**Excerpt provided:**
++++++++++
Qual è l’ingrediente fondamentale per passare dalla teoria ai fatti? Un cambiamento culturale e organizzativo importante, che passi da un forte commitment da parte del top management aziendale e che introduca in azienda nuove competenze specialistiche e relazioni più intense tra le diverse funzioni aziendali (Marketing, IT e Store Management in particolare). A cui si aggiunge la consapevolezza che il rischio di invasività è dietro l’angolo: occorre, dunque, ripensare anche i propri sistemi di CRM andando, da un lato, ad immagazzinare la grandissima mole di dati (big data) che i nuovi canali digitali consentono di raccogliere e, dall’altro, a profilare i propri consumatori in maniera più accurata ed evoluta.
Via Agenda Digitale
In Italia gli investimenti in innovazione digitale dei top retailer sono ancora limitati: pochi decimi di punto percentuale del valore del venduto e circa il 15% del totale degli investimenti annuali. Nel 2014 però si registra una crescita media dell’investimento del 25%, segnale di una maggior consapevolezza e attenzione da parte dei top retailer italiani verso l’innovazione digitale che in parte giustifica un moderato ottimismo anche per il prossimo futuro.
Per studiare il livello di diffusione delle innovazioni digitali tra i retailer italiani, l’Osservatorio Innovazione Digitale nel Retail promosso nel 2014 dalla School of Management del Politecnico di Milano ha condotto una survey sui top 250 retailer. La ricerca ha analizzato, in particolare, il livello di adozione delle innovazioni nel 2014 o in precedenza e il potenziale interesse per il 2015.
“I dati emersi dalle indagini svolte nell’ambito dell’Osservatorio”, afferma Alessandro Perego, Responsabile Scientifico dell’Osservatorio Innovazione Digitale nel Retail, “mostrano che tra i retailer c’è sempre maggiore consapevolezza di quanto sia necessario innovare, ma che nel contempo a questa consapevolezza non corrispondono né adeguati investimenti nè una corretta impostazione strategica dei percorsi di innovazione. I retailer italiani fino a oggi si sono concentrati maggiormente sulle innovazioni digitali nel back-end, per la maggiore certezza che esse possono assicurare in termini di riduzione dei costi e/o miglioramento delle performance. Eppure se c’è un asset fondamentale e differenziale per competere con le grandi Dot Com, questo è il punto vendita: è la risorsa che può completare la strategia online, superandone i limiti. E comparti come l’Abbigliamento e l’Informatica ed elettronica di consumo, dove la competizione è accesa, stanno già operando per cogliere questa opportunità”.
++++++++++
**Required actions:**
• A. Repeat the span of the excerpt provided whose first words are "Qual è l’ingrediente" and whose last words are "accurata ed evoluta.".
• B. Carry the excerpt provided on from its last sentence.

**Stored data:**
++++++++++
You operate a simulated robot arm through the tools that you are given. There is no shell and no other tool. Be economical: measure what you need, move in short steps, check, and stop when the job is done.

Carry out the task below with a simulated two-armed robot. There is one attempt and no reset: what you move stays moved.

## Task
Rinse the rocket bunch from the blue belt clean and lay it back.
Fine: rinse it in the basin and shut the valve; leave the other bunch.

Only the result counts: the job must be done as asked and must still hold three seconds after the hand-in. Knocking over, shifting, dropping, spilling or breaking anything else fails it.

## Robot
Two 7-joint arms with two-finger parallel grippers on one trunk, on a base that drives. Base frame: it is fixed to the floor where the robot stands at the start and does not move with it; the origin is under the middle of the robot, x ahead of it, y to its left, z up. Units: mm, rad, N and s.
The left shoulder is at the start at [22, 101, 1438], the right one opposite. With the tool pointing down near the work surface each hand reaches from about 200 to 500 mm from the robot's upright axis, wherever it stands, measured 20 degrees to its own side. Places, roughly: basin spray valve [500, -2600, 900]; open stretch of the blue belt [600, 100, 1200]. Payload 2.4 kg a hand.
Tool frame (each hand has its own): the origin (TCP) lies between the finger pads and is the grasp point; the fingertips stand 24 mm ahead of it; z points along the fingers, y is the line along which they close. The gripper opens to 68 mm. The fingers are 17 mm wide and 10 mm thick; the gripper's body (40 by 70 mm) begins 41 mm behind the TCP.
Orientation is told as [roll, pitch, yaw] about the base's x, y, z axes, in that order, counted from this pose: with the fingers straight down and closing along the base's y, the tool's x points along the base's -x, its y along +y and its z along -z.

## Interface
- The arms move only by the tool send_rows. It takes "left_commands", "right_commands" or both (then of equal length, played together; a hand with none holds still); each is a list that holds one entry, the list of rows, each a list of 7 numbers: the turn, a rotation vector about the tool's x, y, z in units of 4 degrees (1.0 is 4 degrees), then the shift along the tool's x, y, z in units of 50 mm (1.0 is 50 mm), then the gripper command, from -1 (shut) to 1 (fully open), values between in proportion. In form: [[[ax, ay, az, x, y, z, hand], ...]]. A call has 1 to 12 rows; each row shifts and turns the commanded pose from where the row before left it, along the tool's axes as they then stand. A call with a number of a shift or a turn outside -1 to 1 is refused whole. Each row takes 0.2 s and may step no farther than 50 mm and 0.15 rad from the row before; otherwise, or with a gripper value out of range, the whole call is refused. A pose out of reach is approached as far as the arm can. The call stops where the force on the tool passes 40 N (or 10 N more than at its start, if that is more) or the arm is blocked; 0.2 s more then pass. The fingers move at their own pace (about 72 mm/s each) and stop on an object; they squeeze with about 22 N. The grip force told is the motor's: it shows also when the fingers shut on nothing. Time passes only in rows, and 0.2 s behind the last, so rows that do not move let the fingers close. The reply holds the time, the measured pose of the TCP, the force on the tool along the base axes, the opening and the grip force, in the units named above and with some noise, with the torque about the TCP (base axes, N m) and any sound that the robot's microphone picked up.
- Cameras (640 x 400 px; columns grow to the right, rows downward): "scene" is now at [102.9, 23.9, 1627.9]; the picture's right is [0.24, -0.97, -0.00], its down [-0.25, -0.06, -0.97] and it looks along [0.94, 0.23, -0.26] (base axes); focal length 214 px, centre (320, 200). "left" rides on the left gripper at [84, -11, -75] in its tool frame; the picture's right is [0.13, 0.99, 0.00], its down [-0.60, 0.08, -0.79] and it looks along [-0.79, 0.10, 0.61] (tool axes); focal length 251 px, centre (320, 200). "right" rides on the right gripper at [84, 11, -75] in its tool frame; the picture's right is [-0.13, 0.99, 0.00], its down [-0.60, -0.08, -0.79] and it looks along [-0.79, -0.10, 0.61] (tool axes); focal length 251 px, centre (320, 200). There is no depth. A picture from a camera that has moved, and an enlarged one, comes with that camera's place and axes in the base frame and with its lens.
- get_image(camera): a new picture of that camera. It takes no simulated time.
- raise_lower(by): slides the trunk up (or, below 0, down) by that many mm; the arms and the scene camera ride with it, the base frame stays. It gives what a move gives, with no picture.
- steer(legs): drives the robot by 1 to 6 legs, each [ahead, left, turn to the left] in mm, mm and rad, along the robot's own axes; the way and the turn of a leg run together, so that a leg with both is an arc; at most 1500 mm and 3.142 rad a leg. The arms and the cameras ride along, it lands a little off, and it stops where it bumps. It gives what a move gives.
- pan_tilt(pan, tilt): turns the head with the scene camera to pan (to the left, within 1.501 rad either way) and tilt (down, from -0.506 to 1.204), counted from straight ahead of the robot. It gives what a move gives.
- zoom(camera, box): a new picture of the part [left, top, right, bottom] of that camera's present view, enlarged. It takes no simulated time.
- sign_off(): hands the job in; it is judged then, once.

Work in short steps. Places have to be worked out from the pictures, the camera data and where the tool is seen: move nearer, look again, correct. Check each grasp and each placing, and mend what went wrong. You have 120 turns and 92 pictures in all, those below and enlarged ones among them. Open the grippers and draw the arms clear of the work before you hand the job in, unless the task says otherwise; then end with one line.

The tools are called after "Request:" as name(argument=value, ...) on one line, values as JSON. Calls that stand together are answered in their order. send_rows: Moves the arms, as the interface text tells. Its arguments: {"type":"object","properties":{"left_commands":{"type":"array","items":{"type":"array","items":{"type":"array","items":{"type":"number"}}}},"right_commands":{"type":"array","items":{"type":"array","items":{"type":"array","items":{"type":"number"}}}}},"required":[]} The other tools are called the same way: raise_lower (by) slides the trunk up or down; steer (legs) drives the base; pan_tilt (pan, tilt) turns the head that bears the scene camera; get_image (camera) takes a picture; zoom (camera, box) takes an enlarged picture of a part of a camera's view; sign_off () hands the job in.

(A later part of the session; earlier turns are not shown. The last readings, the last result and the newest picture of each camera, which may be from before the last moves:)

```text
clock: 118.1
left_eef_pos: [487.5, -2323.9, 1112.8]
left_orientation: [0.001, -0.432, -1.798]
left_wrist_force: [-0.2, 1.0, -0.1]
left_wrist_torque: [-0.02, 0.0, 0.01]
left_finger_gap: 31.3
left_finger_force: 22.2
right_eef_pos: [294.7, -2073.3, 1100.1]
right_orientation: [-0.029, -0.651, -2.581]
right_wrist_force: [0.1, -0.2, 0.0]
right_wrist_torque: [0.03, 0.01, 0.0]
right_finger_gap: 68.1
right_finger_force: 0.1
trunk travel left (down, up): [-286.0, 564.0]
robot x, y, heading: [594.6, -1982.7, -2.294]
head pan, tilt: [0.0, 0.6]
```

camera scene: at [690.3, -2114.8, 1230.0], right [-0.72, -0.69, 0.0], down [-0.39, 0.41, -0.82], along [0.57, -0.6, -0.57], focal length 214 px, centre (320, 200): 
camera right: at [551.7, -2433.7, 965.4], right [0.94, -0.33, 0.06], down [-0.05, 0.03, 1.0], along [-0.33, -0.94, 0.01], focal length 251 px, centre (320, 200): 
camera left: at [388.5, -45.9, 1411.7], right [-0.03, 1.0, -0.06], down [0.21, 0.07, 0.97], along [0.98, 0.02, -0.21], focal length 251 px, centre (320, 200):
++++++++++
**The results:**
• A.
Qual è l’ingrediente fondamentale per passare dalla teoria ai fatti? Un cambiamento culturale e organizzativo importante, che passi da un forte commitment da parte del top management aziendale e che introduca in azienda nuove competenze specialistiche e relazioni più intense tra le diverse funzioni aziendali (Marketing, IT e Store Management in particolare). A cui si aggiunge la consapevolezza che il rischio di invasività è dietro l’angolo: occorre, dunque, ripensare anche i propri sistemi di CRM andando, da un lato, ad immagazzinare la grandissima mole di dati (big data) che i nuovi canali digitali consentono di raccogliere e, dall’altro, a profilare i propri consumatori in maniera più accurata ed evoluta.

• B.
Lo scenario Retail in Italia
A Giugno 2014 in Italia erano presenti circa 950.000 esercizi commerciali (esclusi ristoranti e bar), di cui l’80% a sede fissa (770.000 negozi, in calo dello 0,1% circa rispetto al 2013). Questi esercizi sono riconducibili a circa 650.000 imprese di vendita al dettaglio, pari al 18% di quelle di tutta Europa (EU 27): una volta e mezza le imprese presenti in Francia, il doppio di quelle in Germania e il triplo di quelle in UK. Il fatturato medio delle imprese italiane vale la metà di quelle francesi, un terzo di quelle tedesche e un quarto di quelle inglesi. “Il contesto in cui i retailer si trovano ad operare sta però cambiando profondamente”, afferma Riccardo Mangiaracina, Responsabile della Ricerca dell’Osservatorio Innovazione Digitale nel Retail. “Da un lato la congiuntura economica negativa degli ultimi sei anni ha generato una progressiva diminuzione dei consumi (-0,9% rispetto ai primi nove mesi del 2013). Dall’altro, i comportamenti di acquisto dei consumatori si stanno modificando, sotto la spinta della rivoluzione digitale: nel 2014, gli internet user italiani hanno raggiunto quota 37 milioni e i web shopper 16 milioni, in crescita del 14% rispetto al 2013. Ancora più esplosivo il fenomeno Mobile: in Italia nel 2014 si contano 45 milioni di smartphone e 11 milioni di tablet. Il 90% circa degli utenti smartphone utilizza il device all’interno del punto vendita e di questi il 42% lo usa per confrontare prezzi, il 30% per inviare messaggi o foto relative agli acquisti e il 25% per cercare informazioni aggiuntive sui prodotti appena visti. In questo contesto di forte trasformazione, i retailer sono chiamati a innovare e a considerare la tecnologia come uno strumento capace di abilitare nuove modalità di business.”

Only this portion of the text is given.